*INFORMATION SUPPLIED*:
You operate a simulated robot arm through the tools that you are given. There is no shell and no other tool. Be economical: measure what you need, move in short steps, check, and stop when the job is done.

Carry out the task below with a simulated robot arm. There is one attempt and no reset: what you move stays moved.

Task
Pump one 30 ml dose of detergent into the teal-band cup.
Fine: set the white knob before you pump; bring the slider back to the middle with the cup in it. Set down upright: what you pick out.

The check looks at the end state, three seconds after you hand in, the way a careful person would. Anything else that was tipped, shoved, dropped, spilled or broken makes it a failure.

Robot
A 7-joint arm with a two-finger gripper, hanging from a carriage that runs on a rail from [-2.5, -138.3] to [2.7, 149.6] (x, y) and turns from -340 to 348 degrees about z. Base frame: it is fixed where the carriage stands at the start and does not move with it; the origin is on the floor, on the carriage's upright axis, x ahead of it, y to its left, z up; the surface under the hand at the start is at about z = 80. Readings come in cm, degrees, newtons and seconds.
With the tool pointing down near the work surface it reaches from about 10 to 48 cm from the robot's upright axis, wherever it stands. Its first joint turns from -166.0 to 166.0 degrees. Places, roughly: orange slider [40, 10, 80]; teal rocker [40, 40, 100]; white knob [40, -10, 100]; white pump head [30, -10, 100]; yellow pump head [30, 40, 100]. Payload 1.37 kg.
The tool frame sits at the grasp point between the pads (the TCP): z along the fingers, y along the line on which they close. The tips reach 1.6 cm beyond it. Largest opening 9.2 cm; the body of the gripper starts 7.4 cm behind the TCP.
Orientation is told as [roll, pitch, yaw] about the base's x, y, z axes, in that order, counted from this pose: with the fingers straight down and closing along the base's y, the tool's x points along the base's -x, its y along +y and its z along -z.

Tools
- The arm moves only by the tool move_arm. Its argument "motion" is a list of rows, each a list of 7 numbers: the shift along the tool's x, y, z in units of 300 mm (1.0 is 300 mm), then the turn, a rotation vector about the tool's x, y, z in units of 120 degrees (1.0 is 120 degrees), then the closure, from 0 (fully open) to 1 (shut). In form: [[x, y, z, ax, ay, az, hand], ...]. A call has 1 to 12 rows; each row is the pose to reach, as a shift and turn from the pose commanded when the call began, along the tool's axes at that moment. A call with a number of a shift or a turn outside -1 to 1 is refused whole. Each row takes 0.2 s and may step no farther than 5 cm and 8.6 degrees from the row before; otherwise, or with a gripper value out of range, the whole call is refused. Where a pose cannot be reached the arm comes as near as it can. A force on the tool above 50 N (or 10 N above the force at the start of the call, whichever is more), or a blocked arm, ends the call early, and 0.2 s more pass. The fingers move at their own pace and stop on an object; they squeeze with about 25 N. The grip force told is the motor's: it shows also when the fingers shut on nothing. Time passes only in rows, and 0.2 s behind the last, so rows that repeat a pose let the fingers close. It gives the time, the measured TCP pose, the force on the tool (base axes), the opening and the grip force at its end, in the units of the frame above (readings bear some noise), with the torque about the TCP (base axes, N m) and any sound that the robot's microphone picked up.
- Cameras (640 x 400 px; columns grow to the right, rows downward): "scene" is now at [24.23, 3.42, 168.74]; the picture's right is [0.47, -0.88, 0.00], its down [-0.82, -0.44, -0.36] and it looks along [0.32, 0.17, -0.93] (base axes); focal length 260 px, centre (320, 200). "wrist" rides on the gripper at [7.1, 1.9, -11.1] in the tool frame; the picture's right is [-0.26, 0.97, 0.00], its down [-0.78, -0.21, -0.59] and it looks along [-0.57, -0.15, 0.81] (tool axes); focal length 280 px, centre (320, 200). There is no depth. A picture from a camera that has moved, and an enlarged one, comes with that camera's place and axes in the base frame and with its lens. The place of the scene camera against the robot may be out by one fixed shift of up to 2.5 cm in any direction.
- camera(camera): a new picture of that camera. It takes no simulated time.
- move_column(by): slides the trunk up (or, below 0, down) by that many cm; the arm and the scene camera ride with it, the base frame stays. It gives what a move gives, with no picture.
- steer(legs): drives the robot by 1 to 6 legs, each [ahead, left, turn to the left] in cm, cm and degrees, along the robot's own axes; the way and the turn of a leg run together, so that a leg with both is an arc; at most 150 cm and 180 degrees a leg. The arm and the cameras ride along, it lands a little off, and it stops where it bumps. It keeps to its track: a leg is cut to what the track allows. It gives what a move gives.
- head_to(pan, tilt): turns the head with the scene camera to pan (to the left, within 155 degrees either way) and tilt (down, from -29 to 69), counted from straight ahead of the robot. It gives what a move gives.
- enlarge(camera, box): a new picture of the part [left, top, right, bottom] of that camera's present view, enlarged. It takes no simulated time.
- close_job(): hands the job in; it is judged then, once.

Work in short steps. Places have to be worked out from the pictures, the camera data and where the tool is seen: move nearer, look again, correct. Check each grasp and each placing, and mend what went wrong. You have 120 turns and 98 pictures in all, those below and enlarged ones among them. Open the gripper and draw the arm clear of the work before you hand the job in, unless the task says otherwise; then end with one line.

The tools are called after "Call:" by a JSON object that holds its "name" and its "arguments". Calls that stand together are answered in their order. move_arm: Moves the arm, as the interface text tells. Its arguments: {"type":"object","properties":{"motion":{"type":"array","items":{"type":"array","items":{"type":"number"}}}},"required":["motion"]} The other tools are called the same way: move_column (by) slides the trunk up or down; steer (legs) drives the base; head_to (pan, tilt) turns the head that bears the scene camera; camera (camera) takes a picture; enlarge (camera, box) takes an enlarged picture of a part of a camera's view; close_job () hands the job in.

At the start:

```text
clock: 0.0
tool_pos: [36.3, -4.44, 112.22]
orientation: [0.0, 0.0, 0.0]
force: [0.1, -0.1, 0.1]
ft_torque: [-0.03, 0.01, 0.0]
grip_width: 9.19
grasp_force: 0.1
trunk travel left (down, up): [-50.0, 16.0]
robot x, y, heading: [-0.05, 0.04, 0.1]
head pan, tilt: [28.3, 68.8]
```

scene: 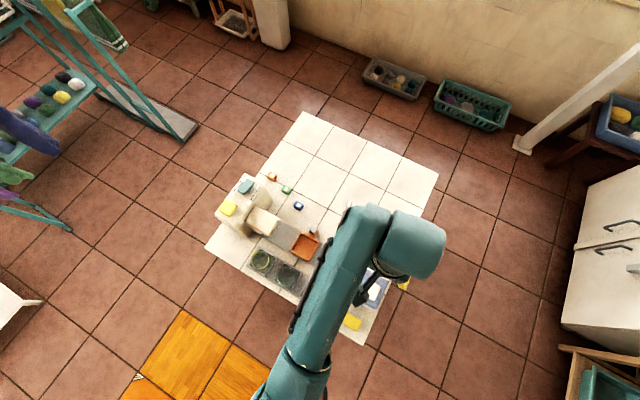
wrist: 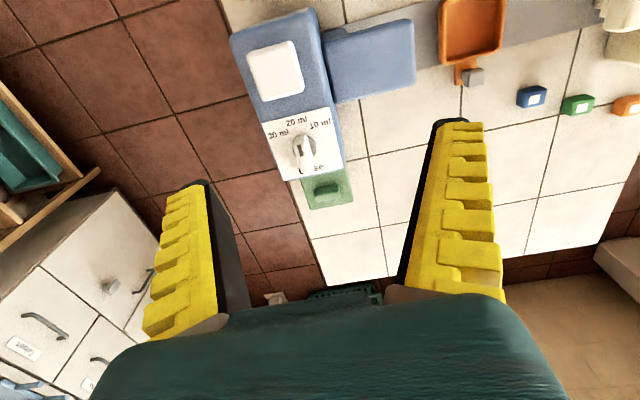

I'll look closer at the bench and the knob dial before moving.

*WHAT THIS TASK INVOLVES*:
Display every line of the listing that contains the string "teal".

*COMPLETE RESPONSE*:
Pump one 30 ml dose of detergent into the teal-band cup.
With the tool pointing down near the work surface it reaches from about 10 to 48 cm from the robot's upright axis, wherever it stands. Its first joint turns from -166.0 to 166.0 degrees. Places, roughly: orange slider [40, 10, 80]; teal rocker [40, 40, 100]; white knob [40, -10, 100]; white pump head [30, -10, 100]; yellow pump head [30, 40, 100]. Payload 1.37 kg.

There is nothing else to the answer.